I was going to plant a cover crop this fall and turn everything over and try again this spring, however the possibility of losing my house has me not wanting to put much effort into something I might not see.

As I'm writing this, I am reminded of a book I recently read, Farm City. It was a great book, full of humor and city-bound, homesteading insights, where the author farmed an empty plot next door with the constant threat of having everything torn down. But she did it anyway, for the love of growing and harvesting and seeing living things thrive.

I love to garden. That's why I became a Master Gardener. But lately, it has become just one more thing that's not getting done right. I guess that is my perfectionism/procrastination coming out - if it can't be done perfect, why do it at all?! And after all that hard work, to see everything just fail...


The state of my yard and garden is atrocious! But last weekend I got out there for a while and pulled all the dead plants out of the garden, cleaned out the chicken coop and spread it over the top of the beds and let the chickens in to scratch and claw away...I got out my seeds and garlic heads which I will plant when this deluge stops...If I get to harvest - that's just a bonus!


Thursday, January 21, 2010

Brightening Things Up

I have been trying to brighten things up a little in my house. When I originally decorated it, I was married and everything turned out very masculine. Not on purpose, but I didn't want it too girly. I love dark woods and warm colors. Well, that combination tends to be fairly masculine...

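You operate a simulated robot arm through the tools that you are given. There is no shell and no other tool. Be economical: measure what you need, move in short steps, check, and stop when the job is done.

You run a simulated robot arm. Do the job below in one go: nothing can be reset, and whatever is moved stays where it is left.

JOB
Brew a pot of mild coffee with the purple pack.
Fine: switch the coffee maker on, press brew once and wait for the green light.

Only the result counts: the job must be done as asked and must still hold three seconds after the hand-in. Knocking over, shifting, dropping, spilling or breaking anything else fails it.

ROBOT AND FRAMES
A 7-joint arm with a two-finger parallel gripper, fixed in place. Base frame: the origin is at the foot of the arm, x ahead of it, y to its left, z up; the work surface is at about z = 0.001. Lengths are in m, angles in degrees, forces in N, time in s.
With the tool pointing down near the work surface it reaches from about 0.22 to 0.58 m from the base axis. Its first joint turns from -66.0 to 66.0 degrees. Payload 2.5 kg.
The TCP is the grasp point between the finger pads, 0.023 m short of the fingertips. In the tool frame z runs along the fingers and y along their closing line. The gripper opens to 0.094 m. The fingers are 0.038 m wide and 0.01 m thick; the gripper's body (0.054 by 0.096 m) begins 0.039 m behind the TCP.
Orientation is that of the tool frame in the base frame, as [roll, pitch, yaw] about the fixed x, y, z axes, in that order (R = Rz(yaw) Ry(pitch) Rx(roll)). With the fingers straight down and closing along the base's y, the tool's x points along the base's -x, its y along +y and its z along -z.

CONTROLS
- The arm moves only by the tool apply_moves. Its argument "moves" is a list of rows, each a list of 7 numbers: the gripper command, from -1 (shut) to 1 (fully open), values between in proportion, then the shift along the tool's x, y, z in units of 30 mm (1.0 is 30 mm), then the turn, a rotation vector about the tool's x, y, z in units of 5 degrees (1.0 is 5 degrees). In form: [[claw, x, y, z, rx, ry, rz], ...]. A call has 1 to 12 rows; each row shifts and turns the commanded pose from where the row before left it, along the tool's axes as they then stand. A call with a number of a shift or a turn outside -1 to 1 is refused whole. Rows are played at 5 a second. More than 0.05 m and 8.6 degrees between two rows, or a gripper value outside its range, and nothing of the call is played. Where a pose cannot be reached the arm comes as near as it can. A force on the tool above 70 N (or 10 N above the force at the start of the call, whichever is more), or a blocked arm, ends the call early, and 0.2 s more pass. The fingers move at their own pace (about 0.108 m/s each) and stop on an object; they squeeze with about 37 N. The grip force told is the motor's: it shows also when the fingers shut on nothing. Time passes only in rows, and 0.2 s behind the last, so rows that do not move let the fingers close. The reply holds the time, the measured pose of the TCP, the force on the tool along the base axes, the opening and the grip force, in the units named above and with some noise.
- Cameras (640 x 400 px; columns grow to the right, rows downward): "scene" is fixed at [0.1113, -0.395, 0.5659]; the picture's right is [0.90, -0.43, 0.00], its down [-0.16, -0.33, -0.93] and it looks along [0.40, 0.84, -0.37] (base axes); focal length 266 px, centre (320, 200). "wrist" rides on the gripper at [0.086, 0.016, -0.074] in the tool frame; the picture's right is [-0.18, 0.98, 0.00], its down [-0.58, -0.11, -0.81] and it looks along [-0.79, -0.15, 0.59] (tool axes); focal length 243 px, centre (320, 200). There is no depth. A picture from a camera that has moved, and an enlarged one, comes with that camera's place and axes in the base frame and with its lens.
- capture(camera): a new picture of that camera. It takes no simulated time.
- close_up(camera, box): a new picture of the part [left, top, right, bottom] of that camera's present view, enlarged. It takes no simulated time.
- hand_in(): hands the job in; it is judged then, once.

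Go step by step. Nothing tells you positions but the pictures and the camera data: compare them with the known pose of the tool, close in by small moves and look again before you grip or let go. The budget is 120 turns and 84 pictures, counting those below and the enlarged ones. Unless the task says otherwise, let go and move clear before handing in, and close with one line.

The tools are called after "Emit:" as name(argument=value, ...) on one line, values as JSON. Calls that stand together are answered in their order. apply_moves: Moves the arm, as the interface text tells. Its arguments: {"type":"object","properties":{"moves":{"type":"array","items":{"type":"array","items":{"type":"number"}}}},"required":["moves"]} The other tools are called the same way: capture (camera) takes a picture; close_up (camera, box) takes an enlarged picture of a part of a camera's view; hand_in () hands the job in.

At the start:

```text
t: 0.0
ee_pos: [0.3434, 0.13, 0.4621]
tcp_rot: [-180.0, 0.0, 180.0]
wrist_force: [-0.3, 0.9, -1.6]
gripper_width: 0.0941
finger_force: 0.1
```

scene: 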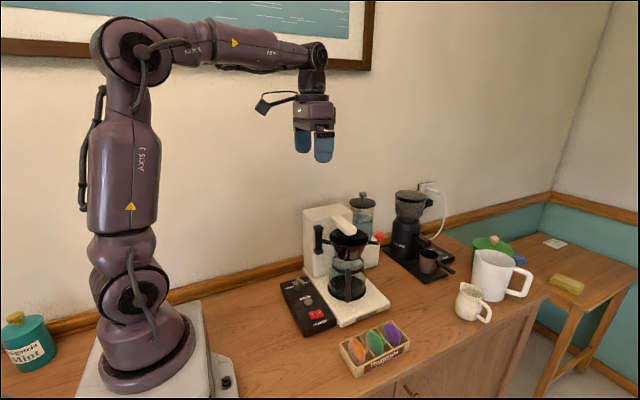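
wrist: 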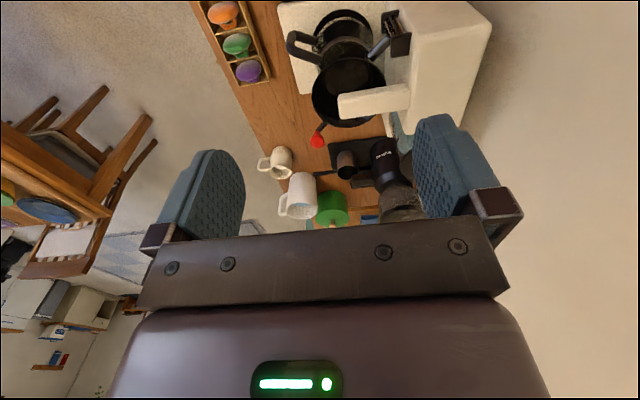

After the divorce I started lightening up a little. I replaced the gold curtains with white, I made bright happy pillows for the couch, I have a beautiful white duvet cover for the spring and summer. But, a lot of my furniture is still very dark and probably will be for quite a while - mainly because I have two growing, active, dirty little boys. A white couch is not conducive to anybody's sanity...
A few weeks ago, I found a pretty, light colored, cheap quilt to use as a table cloth. There is NO WAY I could have used one of the many (as in hundreds) of quilts in my family since my mother is a hard-core quilter and quilts are heirlooms and need to be protected...e.i. she gets mad if the boys use their quilts off their beds, as in dragging them around the house or any of the other things that boys do with blankets...


I painted some candlesticks that I have had for about 5 years white and moved them together with some white containers I have bulbs growing in.

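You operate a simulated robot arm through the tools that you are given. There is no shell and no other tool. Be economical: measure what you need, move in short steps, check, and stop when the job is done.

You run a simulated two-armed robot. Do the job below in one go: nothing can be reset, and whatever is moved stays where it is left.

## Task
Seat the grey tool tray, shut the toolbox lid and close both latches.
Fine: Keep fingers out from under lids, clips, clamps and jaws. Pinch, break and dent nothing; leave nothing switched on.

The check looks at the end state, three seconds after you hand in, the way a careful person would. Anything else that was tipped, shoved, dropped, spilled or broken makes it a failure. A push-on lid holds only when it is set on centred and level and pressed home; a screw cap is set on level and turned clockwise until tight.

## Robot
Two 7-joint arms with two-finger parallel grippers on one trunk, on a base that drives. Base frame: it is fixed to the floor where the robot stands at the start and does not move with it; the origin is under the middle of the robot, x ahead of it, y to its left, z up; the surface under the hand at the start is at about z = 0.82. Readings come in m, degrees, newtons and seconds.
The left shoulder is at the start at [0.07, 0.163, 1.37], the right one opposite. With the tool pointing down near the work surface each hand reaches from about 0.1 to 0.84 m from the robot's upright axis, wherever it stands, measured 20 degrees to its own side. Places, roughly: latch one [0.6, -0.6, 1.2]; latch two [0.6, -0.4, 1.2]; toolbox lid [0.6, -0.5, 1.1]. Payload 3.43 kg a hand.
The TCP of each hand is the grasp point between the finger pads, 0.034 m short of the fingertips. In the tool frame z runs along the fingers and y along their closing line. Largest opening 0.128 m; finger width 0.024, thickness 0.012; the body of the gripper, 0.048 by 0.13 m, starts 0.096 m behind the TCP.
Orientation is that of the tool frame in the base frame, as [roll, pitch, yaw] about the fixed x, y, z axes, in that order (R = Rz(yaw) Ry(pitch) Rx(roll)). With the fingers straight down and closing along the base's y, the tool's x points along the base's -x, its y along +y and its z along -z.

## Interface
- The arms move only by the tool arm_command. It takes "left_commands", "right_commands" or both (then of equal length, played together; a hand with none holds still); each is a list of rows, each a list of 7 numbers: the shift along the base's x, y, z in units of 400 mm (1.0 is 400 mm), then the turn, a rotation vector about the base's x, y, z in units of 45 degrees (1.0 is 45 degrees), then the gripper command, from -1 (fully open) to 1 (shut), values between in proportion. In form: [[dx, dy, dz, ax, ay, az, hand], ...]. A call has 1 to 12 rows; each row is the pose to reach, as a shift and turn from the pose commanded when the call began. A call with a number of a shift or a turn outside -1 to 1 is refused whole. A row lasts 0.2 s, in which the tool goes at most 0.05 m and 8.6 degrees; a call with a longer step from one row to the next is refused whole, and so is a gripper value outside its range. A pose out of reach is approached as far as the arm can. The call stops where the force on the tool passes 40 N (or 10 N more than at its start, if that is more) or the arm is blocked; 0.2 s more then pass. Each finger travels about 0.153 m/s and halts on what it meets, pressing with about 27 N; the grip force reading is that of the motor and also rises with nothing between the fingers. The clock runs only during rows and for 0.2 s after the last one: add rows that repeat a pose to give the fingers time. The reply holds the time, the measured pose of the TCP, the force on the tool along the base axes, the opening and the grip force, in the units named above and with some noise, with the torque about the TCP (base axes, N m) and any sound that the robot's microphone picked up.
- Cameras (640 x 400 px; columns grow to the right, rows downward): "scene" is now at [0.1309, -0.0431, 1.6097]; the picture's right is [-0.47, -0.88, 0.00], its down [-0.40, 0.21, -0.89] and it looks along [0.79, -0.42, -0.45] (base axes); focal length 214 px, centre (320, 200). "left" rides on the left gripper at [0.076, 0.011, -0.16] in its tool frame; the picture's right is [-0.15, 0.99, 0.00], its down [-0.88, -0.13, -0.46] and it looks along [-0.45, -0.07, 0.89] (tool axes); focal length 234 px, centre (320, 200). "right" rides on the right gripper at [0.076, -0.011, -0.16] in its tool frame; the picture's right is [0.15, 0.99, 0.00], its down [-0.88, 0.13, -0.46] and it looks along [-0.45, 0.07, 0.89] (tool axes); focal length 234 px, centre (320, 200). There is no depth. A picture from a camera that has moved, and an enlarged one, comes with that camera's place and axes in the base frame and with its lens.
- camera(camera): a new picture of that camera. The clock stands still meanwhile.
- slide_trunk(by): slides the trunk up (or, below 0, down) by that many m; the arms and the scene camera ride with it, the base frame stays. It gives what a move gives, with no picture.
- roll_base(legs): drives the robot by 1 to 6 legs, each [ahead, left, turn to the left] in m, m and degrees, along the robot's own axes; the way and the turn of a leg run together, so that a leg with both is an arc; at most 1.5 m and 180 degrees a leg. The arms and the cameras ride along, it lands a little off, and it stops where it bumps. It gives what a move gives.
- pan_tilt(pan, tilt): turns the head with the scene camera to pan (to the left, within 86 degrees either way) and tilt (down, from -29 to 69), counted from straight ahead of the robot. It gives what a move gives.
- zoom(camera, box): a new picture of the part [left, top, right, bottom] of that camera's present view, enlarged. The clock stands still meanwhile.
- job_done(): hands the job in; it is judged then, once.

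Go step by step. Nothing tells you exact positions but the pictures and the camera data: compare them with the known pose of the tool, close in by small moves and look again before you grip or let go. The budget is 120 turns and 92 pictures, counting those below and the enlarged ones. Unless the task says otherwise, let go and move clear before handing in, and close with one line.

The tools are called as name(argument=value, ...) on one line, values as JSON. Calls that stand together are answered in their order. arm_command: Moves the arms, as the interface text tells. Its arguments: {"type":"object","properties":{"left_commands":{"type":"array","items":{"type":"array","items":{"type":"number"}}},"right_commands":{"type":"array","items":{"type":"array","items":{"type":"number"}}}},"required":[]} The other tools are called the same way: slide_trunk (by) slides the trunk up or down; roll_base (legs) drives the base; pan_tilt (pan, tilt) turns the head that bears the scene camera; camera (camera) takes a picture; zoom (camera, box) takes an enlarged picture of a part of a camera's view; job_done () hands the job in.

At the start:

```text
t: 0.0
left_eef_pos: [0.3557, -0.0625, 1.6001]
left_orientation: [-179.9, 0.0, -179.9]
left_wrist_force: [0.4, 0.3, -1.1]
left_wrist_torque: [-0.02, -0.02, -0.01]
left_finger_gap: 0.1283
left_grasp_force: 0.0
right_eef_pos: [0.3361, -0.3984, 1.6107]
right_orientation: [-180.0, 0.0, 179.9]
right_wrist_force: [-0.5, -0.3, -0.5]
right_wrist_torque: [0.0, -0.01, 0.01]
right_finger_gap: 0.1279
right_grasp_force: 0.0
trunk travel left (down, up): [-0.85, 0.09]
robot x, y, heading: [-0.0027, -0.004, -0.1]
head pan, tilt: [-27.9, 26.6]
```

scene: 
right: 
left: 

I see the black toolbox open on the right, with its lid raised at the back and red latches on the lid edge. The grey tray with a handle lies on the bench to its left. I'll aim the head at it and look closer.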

I'm finding that I have been very attracted to romantic, peaceful looking spaces...maybe my imagination is trying to tell me something.

Wednesday, January 20, 2010

New Camera and Strap


I've been wanting a nice camera for a very long time. I used to love photography and my dad was always very encouraging. He bought me used darkroom equipment and a nice, used camera when I was about 13 and it was something we shared together. However, after I found boys and moved away to college, photography sort of went by the wayside. Though I never lost my love of beautiful pictures and always "see" pictures wherever I am.

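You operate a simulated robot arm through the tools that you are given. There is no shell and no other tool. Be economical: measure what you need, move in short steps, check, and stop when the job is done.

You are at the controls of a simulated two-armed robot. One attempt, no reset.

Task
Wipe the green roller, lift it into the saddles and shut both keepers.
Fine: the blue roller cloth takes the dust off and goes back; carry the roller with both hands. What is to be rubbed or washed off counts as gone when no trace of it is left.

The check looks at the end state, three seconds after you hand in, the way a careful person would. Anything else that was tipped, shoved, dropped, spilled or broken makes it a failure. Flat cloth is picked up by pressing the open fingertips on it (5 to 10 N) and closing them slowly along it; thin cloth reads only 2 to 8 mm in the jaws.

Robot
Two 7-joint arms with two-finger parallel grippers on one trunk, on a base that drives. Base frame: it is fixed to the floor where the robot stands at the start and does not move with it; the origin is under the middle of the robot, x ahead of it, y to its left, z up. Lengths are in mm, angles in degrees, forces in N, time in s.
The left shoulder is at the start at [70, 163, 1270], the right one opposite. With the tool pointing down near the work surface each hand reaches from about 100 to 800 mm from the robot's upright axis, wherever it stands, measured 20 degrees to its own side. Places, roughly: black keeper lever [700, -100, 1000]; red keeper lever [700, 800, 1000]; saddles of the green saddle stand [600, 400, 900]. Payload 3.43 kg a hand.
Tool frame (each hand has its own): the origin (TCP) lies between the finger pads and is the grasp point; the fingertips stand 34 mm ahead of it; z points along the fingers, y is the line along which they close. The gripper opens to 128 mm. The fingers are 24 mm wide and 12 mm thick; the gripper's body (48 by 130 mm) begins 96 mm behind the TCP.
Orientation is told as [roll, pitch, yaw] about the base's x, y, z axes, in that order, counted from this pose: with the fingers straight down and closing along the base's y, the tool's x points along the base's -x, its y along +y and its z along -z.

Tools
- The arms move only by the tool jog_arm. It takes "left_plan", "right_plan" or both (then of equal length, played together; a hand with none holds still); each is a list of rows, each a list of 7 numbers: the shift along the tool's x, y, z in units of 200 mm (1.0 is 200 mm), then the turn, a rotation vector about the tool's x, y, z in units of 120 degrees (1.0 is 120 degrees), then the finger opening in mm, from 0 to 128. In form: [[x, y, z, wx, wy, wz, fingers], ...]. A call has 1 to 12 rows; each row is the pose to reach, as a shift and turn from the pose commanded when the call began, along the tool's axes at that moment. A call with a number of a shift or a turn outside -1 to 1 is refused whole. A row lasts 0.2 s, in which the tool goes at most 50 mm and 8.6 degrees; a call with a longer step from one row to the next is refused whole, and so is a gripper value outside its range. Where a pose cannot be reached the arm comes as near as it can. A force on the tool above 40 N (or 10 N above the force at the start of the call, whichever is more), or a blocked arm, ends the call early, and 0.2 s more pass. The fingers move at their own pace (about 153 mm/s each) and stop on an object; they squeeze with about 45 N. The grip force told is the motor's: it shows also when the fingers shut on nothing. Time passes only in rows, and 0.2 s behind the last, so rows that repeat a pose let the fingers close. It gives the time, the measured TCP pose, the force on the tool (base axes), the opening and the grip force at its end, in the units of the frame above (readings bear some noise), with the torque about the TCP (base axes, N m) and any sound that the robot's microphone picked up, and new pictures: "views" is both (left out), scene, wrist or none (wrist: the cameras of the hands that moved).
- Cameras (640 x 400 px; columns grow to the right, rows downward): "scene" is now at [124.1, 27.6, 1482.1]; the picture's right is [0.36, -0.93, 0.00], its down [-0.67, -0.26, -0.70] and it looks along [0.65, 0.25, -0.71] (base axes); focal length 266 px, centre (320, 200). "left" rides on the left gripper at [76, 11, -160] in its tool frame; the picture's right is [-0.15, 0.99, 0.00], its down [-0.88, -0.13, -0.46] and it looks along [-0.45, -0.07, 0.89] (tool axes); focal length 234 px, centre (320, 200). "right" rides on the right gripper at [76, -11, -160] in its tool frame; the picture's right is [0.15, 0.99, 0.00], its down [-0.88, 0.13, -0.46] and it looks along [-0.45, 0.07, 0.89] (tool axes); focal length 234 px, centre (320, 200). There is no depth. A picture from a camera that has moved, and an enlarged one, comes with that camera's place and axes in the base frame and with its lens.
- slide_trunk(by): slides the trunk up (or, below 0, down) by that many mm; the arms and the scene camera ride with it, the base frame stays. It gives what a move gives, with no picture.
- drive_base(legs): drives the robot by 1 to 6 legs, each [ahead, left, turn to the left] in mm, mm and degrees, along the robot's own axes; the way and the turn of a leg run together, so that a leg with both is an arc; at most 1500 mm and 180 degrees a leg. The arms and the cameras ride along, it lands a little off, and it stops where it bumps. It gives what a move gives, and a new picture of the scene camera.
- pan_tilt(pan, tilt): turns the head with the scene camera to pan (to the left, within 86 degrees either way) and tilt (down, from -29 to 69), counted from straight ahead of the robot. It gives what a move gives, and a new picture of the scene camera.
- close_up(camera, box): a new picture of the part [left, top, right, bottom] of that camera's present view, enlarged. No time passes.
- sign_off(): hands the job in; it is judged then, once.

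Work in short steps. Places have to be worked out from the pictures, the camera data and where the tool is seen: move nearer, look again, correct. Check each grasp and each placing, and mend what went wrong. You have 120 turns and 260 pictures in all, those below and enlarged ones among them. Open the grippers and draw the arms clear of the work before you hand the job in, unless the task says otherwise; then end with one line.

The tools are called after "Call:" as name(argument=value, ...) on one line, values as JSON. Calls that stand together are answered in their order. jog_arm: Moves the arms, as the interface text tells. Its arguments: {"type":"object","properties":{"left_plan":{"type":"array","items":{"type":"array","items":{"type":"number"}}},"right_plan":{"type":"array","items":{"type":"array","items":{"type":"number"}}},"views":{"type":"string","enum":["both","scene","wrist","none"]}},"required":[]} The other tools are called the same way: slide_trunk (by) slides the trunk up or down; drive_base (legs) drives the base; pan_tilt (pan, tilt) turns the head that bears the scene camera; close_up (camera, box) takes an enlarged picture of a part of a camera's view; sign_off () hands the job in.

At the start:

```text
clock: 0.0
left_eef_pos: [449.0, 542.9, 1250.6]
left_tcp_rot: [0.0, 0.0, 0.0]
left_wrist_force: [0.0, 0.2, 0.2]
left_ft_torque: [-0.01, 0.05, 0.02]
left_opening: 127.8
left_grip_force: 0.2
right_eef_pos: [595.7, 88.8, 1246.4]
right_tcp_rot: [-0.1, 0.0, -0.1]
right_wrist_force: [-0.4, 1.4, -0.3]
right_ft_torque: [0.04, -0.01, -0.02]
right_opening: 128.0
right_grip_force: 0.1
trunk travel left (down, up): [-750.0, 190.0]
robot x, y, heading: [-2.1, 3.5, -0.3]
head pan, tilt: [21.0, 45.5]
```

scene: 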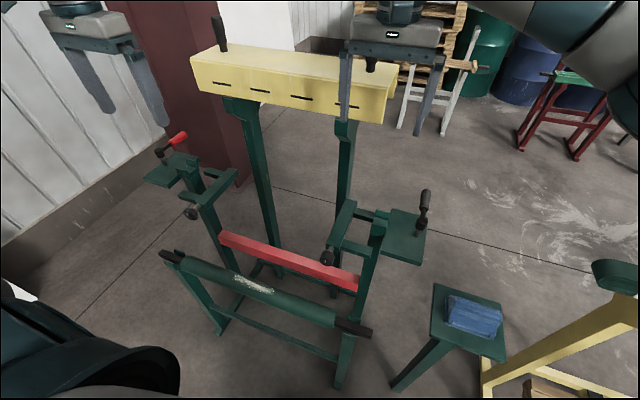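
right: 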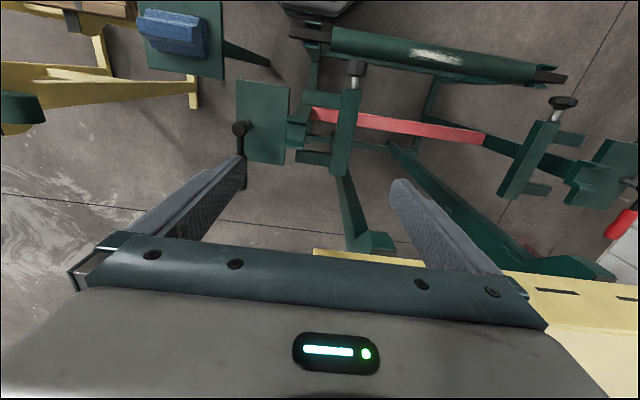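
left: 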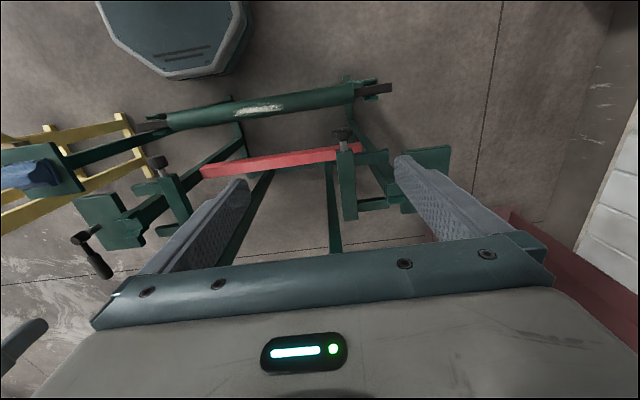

To say that digital photography has revolutionized the way we take and view pictures, is an obvious understatement. Both my father and I still have our film Minoltas and my dad has several very nice lenses to go with his. But all our photography stuff has been sitting in a corner unused.

After some research on new DSLRs, turns out, Sony bought out Minolta and their new DSLRs take the old Minolta lenses!!! But, I haven't been purchasing anything new. I have been thinking about this camera for the past 8 months or so...

One of the advantages to purging, is selling. I usually donate all of our unused stuff, but this time I decided to list my old books and textbooks on half.com. And they have been selling! Add that money to the unexpected money I received from Christmas, I had enough money to purchase my new camera.

Strangely, I think I might actually be a reformed shopaholic, because I have felt a little guilty about this purchase! Usually after purchasing something I really want - I'm completely excited and happy...

I've been trying to play around with my new camera when I have any spare time (which isn't much, unless it's after 10 pm and then I'm usually horizontal and mindless...)

All of this rambling is to say that I am embracing my new camera and will no longer feel guilty for buying something nice for myself...

Soon, I will be posting pictures! Hopefully, even some good ones...
So, look at the the beautiful strap!!!


I saw this tutorial a while back on Design Sponge, and I promptly made this while the battery was charging before I could even take a picture...

Thursday, January 14, 2010

Photos

I usually only get free apps for my iPhone. But, I found a couple of photo editing applications for only .99 cents! These are really easy and so much fun! I have no idea what I will do with these pictures, but for now, it's something fun and creative to do...

I've noticed in the shops at etsy and other design sites, people are re-creating the look of old time, toy cameras. As well as instant cameras. The look is really appealing to me, and these editing programs let you recreate that look with a touch of a button.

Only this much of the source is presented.